The books are wide ranging in their scope, the trip along the south coast to the Bay of Biscay was so accurately written, sailors used to navigate by the childs book ‘Peter Duck’, from the lakes, to the broads, to tidal water near Pin Mill. Children were taught how to light fires by reading what Susan did to start her legendary fires and fireplaces, how to air an houseboat, although I never saw a Primus, I knew I would never be able to light one, I am not nearly as domesticated as Susan. We were taught how to make rudimentary tents by hanging a rope from two trees with some canvas over the top and stones holding it open, how to make charcoal, what dissolves gold – aqua regia if you are interested, and learnt semaphore, patterans and leading lights.
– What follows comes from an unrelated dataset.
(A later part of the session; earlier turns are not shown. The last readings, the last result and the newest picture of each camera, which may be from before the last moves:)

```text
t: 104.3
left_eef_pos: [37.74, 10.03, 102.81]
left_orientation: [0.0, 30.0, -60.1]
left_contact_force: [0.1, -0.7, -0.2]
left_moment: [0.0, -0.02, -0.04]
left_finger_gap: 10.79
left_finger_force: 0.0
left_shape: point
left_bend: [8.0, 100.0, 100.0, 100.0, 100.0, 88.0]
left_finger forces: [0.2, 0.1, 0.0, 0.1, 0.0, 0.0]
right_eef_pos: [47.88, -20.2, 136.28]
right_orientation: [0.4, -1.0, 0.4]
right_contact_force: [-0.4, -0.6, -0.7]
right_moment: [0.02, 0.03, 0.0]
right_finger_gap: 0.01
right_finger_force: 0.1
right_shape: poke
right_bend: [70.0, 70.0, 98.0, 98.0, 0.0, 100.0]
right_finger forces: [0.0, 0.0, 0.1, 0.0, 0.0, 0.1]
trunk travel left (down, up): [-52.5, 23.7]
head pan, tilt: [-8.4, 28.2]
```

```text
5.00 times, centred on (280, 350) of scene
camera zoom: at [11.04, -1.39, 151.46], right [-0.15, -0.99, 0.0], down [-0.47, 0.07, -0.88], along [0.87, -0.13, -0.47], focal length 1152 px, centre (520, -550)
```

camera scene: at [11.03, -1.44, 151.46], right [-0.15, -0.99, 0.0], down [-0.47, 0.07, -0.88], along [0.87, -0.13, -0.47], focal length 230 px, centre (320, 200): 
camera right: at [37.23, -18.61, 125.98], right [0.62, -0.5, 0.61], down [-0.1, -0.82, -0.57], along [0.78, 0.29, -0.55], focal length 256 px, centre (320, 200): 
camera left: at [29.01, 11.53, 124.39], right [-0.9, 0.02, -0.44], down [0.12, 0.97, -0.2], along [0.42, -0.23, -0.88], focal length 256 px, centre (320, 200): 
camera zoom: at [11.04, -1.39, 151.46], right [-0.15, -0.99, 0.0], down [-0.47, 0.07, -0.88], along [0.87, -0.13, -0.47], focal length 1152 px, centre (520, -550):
You may laugh at the carrier pigeons, the telegrams, the knicker bockers and stockings, knitted caps and the ‘Come on old chap’ bucking up that goes along, but how many children would be able to play outside now with the Mister Mate being a 9 or 10 year old girl in charge of the cooking, and not seeing their parents from one day to the next? The summers are long, hot and filled with holiday tasks, brothers and sisters are separated at boarding schools meeting up on trains to their vacations.
Dan brought me a boxed set of Swallows and Amazons for my birthday. I am pining for them, I am pining for a lot of my beloved books, which are now on their way to Melbourne. When we start living in our flat, I know that I will not be able to unpack all of the books I have packed, but Arthur Ransome’s 12 books about childhood jollys and games will be the first ones I look for. They have been a part of my life for over 25 years, if you don’t read and love books you won’t understand this sentance, but they truly are companions, friends. As soon as you open a familiar book, even though you have read it before and know the story inside out, you know that you are in safe hands – it takes you away from where you are now. A good book, a comfy chair and a log fire, is absolute bliss. I am lost to the world when I read, totally absorbed in the story, coming up for air, blinking in disorientation.
I hope my little blog makes you all smile, takes you away from where you are, cheers you up. I’m off to see if I can download Swallows and Amazons as an audio book, to assuage my craving.